## STATED GOAL
In the data below, find every line with the string "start" and pull it out.

## DATASET CONTENT
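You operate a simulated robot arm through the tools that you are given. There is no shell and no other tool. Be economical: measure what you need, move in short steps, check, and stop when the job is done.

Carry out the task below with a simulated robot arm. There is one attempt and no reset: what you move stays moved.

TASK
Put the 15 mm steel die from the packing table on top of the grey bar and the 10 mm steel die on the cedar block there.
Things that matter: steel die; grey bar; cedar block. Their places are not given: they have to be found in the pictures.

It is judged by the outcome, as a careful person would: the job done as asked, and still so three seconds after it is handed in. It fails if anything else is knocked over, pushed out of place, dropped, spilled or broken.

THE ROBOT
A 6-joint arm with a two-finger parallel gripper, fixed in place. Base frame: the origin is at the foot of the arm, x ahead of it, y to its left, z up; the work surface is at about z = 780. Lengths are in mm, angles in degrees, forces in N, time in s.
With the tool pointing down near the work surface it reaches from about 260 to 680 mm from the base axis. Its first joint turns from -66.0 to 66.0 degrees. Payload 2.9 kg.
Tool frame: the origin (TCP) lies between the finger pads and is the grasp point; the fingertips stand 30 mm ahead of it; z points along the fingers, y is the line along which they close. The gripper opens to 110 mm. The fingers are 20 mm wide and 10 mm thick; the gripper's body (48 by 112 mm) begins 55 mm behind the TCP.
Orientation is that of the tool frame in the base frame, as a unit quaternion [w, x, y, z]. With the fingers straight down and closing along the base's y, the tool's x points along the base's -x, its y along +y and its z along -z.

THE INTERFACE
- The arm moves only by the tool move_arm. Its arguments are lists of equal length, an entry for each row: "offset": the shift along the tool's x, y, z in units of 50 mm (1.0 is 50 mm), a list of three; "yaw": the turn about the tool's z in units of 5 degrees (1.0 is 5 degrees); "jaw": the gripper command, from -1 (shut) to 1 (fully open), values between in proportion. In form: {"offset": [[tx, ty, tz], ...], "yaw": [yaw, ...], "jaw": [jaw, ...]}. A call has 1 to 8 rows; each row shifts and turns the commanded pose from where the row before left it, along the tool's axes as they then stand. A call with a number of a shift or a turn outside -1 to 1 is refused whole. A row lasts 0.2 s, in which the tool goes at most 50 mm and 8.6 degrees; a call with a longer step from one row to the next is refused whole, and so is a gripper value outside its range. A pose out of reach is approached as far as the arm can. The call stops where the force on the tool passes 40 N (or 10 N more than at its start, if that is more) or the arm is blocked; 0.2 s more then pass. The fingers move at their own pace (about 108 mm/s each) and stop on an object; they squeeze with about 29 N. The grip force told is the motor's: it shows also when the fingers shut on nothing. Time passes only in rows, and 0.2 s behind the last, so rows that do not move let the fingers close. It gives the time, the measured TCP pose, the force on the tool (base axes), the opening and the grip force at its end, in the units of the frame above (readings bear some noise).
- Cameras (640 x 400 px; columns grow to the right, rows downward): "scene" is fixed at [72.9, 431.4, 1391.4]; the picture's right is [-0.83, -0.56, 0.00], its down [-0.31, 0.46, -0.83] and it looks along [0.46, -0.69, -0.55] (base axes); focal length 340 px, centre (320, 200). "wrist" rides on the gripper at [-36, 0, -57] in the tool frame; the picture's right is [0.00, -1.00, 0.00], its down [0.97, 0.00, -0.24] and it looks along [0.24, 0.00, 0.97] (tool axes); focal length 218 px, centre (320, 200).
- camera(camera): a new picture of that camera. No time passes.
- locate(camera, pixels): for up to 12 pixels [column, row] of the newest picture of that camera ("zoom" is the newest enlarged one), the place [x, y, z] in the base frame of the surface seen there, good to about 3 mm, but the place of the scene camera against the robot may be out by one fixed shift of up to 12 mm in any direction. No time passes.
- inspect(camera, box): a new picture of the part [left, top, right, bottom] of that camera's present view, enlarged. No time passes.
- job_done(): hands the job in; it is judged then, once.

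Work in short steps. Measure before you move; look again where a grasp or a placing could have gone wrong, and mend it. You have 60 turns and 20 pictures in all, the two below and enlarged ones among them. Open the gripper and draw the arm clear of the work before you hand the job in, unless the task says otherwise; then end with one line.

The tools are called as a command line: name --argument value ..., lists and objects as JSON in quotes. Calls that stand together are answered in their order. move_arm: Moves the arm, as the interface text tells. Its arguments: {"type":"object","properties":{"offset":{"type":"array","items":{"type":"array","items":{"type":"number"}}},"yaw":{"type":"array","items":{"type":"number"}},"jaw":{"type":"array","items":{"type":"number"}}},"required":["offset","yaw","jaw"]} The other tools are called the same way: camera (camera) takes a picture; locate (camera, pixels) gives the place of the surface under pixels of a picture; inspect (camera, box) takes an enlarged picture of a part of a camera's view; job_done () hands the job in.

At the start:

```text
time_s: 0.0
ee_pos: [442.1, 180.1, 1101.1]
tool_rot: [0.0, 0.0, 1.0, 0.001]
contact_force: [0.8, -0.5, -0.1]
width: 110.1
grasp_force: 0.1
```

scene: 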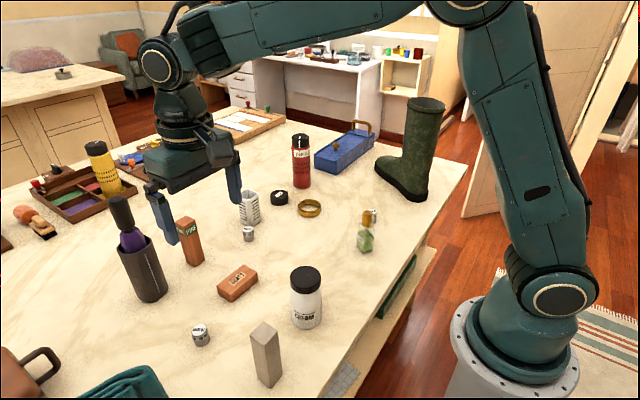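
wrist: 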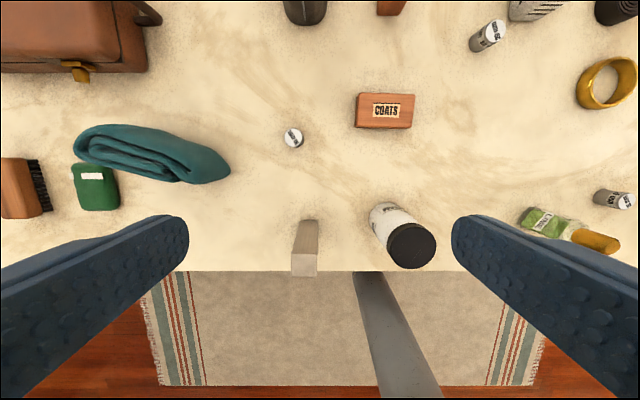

## RESPONSE TO THIS EXERCISE
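- The arm moves only by the tool move_arm. Its arguments are lists of equal length, an entry for each row: "offset": the shift along the tool's x, y, z in units of 50 mm (1.0 is 50 mm), a list of three; "yaw": the turn about the tool's z in units of 5 degrees (1.0 is 5 degrees); "jaw": the gripper command, from -1 (shut) to 1 (fully open), values between in proportion. In form: {"offset": [[tx, ty, tz], ...], "yaw": [yaw, ...], "jaw": [jaw, ...]}. A call has 1 to 8 rows; each row shifts and turns the commanded pose from where the row before left it, along the tool's axes as they then stand. A call with a number of a shift or a turn outside -1 to 1 is refused whole. A row lasts 0.2 s, in which the tool goes at most 50 mm and 8.6 degrees; a call with a longer step from one row to the next is refused whole, and so is a gripper value outside its range. A pose out of reach is approached as far as the arm can. The call stops where the force on the tool passes 40 N (or 10 N more than at its start, if that is more) or the arm is blocked; 0.2 s more then pass. The fingers move at their own pace (about 108 mm/s each) and stop on an object; they squeeze with about 29 N. The grip force told is the motor's: it shows also when the fingers shut on nothing. Time passes only in rows, and 0.2 s behind the last, so rows that do not move let the fingers close. It gives the time, the measured TCP pose, the force on the tool (base axes), the opening and the grip force at its end, in the units of the frame above (readings bear some noise).
At the start: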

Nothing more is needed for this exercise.